DIRECTION » Your answer should be a single number: how many lines in the data below hold the string "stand".
━━━━━ COLLECTED MATERIAL ━━━━━
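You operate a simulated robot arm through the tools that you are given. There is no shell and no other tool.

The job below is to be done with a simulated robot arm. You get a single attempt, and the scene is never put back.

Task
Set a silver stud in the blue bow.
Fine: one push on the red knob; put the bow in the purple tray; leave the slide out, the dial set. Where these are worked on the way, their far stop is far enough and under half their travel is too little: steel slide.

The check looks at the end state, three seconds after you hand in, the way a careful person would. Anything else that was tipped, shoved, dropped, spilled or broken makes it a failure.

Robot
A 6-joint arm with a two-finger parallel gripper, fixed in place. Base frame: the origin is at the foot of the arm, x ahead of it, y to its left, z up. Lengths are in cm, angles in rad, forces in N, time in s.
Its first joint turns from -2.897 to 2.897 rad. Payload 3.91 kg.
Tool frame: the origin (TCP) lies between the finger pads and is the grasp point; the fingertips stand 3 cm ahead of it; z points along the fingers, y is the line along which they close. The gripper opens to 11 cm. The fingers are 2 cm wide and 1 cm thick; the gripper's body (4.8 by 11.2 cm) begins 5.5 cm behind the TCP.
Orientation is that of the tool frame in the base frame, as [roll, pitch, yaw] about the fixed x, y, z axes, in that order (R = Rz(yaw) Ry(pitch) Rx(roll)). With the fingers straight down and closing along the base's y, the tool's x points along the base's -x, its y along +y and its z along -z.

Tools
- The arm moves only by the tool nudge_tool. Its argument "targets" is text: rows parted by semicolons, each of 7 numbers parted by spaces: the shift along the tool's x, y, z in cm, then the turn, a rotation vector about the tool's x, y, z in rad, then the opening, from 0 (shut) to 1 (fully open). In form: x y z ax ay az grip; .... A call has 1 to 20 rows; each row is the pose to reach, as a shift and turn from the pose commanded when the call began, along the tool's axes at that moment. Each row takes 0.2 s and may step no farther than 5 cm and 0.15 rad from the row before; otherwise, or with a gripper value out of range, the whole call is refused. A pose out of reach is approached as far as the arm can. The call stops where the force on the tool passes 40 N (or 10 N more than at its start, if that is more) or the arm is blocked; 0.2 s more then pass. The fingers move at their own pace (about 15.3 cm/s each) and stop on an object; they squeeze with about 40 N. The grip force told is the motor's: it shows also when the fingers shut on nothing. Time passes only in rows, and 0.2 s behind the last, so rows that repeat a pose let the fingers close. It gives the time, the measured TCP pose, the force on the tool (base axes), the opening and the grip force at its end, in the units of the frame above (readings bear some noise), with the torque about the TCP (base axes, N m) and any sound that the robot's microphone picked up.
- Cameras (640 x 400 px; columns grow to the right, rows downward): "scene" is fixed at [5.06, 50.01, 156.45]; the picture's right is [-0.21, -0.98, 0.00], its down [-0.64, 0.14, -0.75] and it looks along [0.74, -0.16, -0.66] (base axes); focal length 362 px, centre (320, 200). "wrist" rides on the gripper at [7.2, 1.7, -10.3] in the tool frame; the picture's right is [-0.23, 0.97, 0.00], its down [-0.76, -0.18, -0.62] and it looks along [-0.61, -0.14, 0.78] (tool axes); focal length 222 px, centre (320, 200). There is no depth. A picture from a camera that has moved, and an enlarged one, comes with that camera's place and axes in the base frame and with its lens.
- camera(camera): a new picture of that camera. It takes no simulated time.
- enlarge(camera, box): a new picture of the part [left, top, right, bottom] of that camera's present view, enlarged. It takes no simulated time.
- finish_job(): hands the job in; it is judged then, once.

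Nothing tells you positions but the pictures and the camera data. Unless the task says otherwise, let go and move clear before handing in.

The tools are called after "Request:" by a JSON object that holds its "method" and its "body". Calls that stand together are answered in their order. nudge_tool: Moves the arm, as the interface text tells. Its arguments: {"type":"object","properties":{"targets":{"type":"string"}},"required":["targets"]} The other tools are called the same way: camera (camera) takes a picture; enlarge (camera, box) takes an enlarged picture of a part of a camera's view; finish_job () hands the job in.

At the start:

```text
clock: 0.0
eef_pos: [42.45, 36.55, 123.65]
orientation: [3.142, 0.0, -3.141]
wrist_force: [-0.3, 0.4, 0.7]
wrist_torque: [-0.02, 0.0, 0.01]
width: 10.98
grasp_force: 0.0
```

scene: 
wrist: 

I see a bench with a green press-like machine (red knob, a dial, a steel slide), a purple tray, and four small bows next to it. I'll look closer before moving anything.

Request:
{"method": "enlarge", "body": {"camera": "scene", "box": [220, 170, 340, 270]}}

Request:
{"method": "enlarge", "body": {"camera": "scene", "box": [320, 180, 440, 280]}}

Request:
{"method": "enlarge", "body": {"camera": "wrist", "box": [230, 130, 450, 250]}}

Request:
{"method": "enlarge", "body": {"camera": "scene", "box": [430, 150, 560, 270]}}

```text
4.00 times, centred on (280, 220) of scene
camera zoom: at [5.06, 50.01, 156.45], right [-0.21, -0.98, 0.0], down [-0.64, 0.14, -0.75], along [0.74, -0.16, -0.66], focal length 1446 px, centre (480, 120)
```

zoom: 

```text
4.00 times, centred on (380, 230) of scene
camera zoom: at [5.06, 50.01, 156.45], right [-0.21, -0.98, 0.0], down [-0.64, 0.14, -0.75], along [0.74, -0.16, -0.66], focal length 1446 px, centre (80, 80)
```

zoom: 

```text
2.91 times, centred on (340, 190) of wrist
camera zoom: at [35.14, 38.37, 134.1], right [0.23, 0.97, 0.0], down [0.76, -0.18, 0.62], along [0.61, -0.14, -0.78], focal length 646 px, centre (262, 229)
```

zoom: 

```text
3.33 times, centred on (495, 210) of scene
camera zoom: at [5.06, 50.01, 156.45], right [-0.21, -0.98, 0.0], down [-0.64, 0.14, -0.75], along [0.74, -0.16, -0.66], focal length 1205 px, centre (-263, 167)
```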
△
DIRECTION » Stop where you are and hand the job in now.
━━━━━
FULL SOLUTION » 2